Le 28 novembre dernier, le poète fêtait ses 80 ans à La Halle Saint Pierre, à Paris. Devant un public de poètes et d'amis, Isabelle Lévesque et lui échangèrent, sur le pourquoi et le comment de son propre cheminement en poésie, depuis ses premiers échanges épistolaires avec le poète Jean Malrieu jusqu'à aujourd'hui. Il dît, à ce propos, à quel point " les poètes, qui nous ont précédés, nous fécondent". 

Lisant alors son recueil Gratitude augurale, cité plus haut, il définît l'essentiel de la démarche poétique.
 
         Une œuvre, s'il est permis sans orgueil d'utiliser ce terme, n'aura de justesse que si elle est
         insoucieuse de son sort, elle n'aura pas peur de sa fin, elle fera mieux que maintenir intacte
         l'énergie, la confiance initiale, elle l'augmentera. Quelle que soit notre activité, cette confiance
         nous est offerte, mais les poèmes ont ce mérite de l'intensifier. 
         (...)
         Un poème ne se laisse pas diriger par des décisions extérieures. Ces décisions, il les récuse.
         Il ne le ferait pas, il ne serait pas un poème.
         Attentif, certes, tu peux le devenir, tu respecteras son rythme, sa tonalité propre, mais
         il ne lui suffit pas d'être écrit. Si, une fois écrit, tu recommences à employer le temps, à le
         borner, tu le renies. Par effraction tu n'entres pas dans un poème, tu l'accompagnes jusqu'à
         ce qu'il te soulève, il ne cesse pas de t'inspirer.
         (...)
         La douleur l'anime ou la joie, qu'importe, chaque poème réclame la forme qui lui convient,
         qu'importe également qu'elle soit brève ou non: chaque fois le poème t'avertit que tu t'en
         approches, il s'aère, il devine avant toi que la poésie le visitera.
 
        Une fécondation réciproque, une amplification, ce qui se délivre de l'étreinte des mots et du
        poème, tu éviteras de le nommer : farouche, il fuirait. Ce nom de "poésie", toute une vie ne
        sera pas de trop pour renoncer à le définir, pour laisser le passage à la voix qui nous porte
        en plein vent.
        (..)
        Les poèmes ne sont les tiens que s'ils disent plus que toi.
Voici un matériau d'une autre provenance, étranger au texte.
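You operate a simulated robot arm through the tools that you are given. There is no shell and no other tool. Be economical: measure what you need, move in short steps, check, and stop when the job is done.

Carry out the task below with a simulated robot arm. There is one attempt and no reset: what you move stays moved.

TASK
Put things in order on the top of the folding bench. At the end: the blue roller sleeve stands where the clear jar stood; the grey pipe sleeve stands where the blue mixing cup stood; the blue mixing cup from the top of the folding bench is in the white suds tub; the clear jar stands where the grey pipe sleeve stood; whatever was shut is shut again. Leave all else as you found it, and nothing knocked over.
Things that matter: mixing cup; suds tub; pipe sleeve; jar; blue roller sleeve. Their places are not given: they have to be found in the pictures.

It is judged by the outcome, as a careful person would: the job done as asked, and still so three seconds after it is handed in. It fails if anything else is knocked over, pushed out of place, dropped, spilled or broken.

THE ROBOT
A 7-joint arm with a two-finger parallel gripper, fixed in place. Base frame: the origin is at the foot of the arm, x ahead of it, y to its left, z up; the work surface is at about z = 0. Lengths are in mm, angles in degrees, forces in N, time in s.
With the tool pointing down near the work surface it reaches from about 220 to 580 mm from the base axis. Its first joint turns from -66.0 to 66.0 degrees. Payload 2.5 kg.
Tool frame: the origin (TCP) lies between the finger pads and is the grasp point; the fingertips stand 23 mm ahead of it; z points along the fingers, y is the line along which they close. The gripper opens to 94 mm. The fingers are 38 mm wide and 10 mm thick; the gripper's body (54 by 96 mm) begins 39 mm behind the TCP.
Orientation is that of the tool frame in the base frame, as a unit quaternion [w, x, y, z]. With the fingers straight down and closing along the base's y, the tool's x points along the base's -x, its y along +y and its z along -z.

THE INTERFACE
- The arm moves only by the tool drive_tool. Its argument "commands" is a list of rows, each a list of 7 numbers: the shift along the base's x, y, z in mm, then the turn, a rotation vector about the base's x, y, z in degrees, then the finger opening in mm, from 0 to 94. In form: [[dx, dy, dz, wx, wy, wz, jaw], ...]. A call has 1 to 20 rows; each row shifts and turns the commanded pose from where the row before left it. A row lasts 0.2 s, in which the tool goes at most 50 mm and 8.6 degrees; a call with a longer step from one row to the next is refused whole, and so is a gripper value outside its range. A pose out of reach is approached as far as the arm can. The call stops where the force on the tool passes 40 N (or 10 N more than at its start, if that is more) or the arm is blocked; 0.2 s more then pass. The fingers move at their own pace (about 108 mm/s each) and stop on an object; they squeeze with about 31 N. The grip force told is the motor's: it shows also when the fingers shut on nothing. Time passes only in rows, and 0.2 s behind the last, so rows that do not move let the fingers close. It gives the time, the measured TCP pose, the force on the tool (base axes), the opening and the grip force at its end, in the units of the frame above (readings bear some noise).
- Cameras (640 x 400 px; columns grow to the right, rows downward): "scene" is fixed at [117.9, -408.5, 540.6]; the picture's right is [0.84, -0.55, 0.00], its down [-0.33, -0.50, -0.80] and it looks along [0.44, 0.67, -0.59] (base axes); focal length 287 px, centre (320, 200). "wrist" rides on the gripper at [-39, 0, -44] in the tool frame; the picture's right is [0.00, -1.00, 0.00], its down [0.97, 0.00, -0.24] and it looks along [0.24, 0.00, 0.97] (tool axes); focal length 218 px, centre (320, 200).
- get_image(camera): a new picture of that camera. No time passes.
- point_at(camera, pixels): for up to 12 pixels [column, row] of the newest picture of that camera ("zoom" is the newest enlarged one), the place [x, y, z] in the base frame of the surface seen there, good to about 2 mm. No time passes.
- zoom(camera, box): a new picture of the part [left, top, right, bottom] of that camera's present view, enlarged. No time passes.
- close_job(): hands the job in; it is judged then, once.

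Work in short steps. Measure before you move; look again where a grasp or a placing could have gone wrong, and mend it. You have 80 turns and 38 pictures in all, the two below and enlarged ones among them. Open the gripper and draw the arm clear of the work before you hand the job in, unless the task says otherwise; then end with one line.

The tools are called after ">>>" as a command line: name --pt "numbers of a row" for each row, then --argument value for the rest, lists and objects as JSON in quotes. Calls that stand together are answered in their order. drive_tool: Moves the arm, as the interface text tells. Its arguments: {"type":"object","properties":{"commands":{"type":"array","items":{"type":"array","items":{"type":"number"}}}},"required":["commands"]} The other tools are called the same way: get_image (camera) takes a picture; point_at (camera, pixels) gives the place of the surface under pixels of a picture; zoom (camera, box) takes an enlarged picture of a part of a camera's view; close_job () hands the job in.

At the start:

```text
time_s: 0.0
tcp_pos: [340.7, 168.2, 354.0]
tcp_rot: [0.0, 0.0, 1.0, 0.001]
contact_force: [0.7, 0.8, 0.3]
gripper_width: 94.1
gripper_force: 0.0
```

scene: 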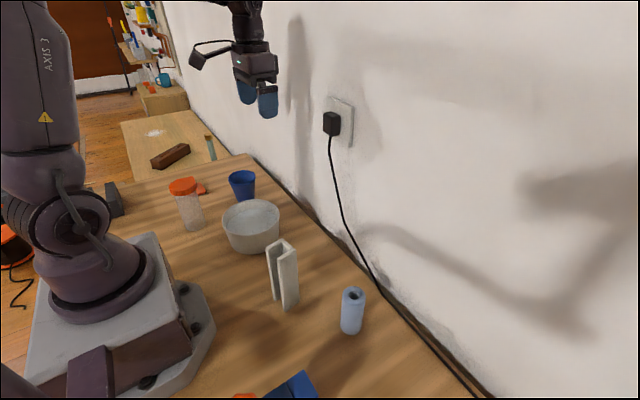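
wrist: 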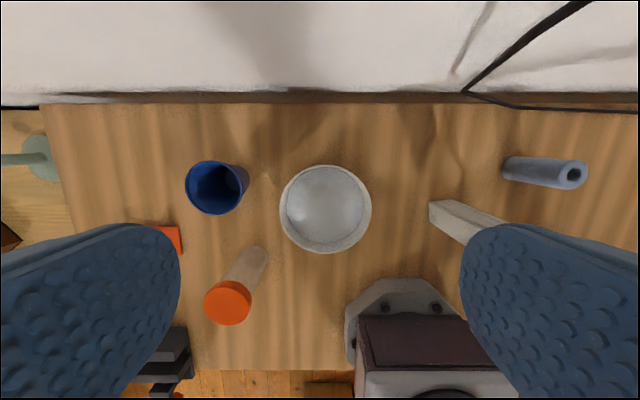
Perpétuelle, leur genèse. Ce qu'ils
        deviendront après toi, tu n'as pas à t'en inquiéter, tu seras heureux de ne pas conclure, de les
        transmettre.
        (..)
        Tant que tu es à leur service, tu ne vieillis pas. La gratitude est augurale.


 
Au cours du débat qui suivit, Pierre Dhainaut évoqua la présence essentielle de la mer – entrée tard dans sa vie – à Dunkerque, où il enseigna durant sa carrière: "La mer a une voix, je vis au bord, et elle me donne le sentiment de naître".

 Nulle part notre lieu, mais un poème en est la porte, clôt ce mince et si précieux recueil. Il est une ode à la mer, à ses grèves et leurs métamorphoses, au ressac, au vent qui vivifie et alerte tous les sens, aux embruns, aux moirures et striures des basses eaux, à tout ce vivant conjugué qui mène à ce lieu où les mouettes sont plus blanches, la poésie.

         ...Est-ce-donc là, cela, une frontière?
         le mot qui la désigne, c'est à peine
         si l'on s'en souvient, on dit
         "plage" ou "grève" ou "rivage",
         chacun suffoque, sans un écho:
         pour le découvrir, on le sait au moins,
         il ne faut pas se rendre ailleurs,
         le seuil s'invente ici.


         En regardant, on croit se rapprocher,
         les yeux n'ont qu'un secret,
         celui qui passe par les lèvres,
         on doit marcher encore afin
         d'errer, d'ignorer davantage
         ce que l'on traque à l'horizon :
         il n'y a pas de terme
         si l'on ne va qu'à la rencontre.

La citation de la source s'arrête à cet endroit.